The indirect tax administration has shortlisted 50,000 fresh cases that will be taken up for goods and services tax (GST) auditing in the current financial year as part of efforts to increase compliance and widen the tax base, Central Board of Indirect Taxes and Customs (CBIC) Chairman Vivek Johri said in an interview.
"We did about 30,000 GST audits (in 2022-23) pertaining to FY21 and FY22 at the central level. We detected tax evasion worth about Rs 17,000 crore at the end of the financial year 2022-23, and have made recoveries of about 18 per cent or Rs 3,060 crore so far," the CBIC chief said.
The recovery figure is likely to increase as there are "some spillovers which we are expected to conclude in the ongoing financial year," he added.

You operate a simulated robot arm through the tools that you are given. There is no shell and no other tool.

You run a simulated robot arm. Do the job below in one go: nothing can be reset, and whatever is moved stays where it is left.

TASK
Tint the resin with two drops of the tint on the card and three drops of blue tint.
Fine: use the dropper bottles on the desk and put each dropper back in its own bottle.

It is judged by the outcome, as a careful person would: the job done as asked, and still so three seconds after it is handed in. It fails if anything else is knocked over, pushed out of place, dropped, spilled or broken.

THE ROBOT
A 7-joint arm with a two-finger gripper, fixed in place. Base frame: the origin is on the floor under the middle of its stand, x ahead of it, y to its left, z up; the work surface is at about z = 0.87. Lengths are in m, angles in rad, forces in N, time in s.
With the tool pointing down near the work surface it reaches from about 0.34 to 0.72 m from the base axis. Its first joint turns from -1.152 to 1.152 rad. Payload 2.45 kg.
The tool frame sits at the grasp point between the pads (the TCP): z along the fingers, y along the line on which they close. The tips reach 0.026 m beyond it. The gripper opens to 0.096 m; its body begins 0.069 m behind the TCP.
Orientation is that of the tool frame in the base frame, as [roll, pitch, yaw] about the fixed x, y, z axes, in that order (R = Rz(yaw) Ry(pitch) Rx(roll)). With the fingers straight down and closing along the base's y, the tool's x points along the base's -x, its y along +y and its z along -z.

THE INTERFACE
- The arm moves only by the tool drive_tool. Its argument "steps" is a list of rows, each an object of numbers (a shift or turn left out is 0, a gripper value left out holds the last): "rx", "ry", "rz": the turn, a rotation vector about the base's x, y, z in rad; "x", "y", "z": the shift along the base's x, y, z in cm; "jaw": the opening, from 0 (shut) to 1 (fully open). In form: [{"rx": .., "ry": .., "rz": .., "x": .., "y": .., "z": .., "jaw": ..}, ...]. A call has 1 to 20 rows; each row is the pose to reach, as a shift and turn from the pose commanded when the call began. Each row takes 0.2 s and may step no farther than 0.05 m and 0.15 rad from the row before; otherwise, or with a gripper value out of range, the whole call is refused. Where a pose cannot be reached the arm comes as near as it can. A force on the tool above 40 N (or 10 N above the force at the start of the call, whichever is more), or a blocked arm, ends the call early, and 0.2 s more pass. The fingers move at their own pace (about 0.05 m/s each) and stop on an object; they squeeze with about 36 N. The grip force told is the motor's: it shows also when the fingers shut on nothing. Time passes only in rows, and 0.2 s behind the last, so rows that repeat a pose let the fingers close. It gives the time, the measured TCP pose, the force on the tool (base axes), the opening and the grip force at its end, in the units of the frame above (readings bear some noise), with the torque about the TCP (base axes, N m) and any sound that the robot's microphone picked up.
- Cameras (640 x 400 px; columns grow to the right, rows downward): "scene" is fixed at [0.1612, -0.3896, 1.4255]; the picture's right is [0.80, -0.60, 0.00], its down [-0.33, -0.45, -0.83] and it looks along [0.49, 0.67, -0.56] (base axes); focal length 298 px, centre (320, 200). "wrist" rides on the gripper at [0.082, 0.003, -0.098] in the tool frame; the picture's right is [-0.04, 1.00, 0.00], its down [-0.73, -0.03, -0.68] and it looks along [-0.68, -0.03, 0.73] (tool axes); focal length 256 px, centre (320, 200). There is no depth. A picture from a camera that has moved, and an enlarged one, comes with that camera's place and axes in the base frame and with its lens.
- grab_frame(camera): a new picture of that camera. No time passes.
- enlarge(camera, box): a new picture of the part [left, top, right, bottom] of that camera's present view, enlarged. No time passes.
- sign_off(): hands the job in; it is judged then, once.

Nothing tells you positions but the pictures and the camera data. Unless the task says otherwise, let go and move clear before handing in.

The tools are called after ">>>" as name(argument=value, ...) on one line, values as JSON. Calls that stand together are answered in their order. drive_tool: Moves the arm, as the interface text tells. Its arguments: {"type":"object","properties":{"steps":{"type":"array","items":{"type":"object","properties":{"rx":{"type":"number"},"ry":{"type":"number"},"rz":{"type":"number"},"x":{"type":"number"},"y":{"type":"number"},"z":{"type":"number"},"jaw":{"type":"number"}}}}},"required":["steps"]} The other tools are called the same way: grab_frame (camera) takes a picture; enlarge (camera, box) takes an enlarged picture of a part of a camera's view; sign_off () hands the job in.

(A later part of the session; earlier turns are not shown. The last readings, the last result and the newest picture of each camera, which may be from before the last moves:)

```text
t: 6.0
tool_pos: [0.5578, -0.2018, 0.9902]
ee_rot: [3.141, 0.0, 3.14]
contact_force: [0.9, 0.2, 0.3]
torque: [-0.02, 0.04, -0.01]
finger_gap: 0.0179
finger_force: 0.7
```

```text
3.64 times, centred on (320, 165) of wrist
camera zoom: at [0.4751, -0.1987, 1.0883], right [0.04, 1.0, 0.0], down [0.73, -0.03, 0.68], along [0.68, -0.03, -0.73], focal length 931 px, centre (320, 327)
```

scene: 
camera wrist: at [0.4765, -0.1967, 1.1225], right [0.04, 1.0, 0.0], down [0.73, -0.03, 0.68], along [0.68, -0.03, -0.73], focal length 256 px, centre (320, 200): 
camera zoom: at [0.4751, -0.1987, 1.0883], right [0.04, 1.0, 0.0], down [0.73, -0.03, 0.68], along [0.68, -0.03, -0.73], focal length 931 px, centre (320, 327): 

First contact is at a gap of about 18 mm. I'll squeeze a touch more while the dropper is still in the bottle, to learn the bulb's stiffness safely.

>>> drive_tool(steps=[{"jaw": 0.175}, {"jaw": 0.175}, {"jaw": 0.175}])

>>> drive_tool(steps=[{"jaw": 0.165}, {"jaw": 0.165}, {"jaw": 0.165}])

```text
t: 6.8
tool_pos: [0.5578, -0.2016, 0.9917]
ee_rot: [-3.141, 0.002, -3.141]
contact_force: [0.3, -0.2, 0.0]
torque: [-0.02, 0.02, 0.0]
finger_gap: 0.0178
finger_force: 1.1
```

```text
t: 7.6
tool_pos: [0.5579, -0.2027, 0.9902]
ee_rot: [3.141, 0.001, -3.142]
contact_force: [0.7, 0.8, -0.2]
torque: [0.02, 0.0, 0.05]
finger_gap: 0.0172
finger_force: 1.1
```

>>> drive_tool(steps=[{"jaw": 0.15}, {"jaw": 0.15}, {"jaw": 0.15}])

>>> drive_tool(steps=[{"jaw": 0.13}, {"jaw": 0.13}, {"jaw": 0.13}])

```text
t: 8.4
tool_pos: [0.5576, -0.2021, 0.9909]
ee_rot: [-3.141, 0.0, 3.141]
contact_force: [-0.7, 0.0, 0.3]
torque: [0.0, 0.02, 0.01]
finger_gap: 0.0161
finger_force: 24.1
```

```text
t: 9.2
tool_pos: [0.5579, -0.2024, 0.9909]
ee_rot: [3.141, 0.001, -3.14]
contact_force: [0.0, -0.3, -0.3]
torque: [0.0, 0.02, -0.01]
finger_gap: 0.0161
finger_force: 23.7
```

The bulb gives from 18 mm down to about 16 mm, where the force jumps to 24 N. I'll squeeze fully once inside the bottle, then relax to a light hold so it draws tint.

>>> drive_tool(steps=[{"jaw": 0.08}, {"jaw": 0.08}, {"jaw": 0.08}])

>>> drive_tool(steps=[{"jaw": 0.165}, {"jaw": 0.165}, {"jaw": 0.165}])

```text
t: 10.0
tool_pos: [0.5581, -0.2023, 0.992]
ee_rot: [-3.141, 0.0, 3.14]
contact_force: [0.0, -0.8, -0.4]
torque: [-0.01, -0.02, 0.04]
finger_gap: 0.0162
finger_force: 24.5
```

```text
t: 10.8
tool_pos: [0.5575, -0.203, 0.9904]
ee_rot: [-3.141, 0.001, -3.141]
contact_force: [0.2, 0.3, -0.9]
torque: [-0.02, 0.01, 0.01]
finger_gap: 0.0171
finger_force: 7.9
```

For FY24, the authority's target to audit 50,000 cases is based on risk parameters. There will be spillovers from earlier years too, he clarified.
GST audits or departmental audits are done to verify declared sales, taxes paid, refunds claimed, and input tax credits availed of by looking at tax returns and other records maintained by businesses. Any mismatch in information across different documents could raise a red flag.
Departmental GST audits picked up momentum in FY23, after businesses were given adequate time to adapt to the indirect tax regime rolled out in 2017. About the recently launched two-month special drive on May 15, Johri said it is meant to clean up the taxpayer base.
"We have shortlisted 30,000 cases for physical verification, of which, so far, 35 per cent or over 10,000 cases have been found to be allegedly involved in the generating fake registration to claim bogus input tax credit (ITC). So far, the department has detected about Rs 7,000 crore of bogus ITC during the drive.
"It is a concerted action with states meant to identify those taxpayers who on the basis of their behaviour and their footprint appear to be suspicious. First, we have generated a list of such taxpayers who appear to be very high-risk; all these taxpayers will be verified physically, just to ensure that they actually have a place of business," he said.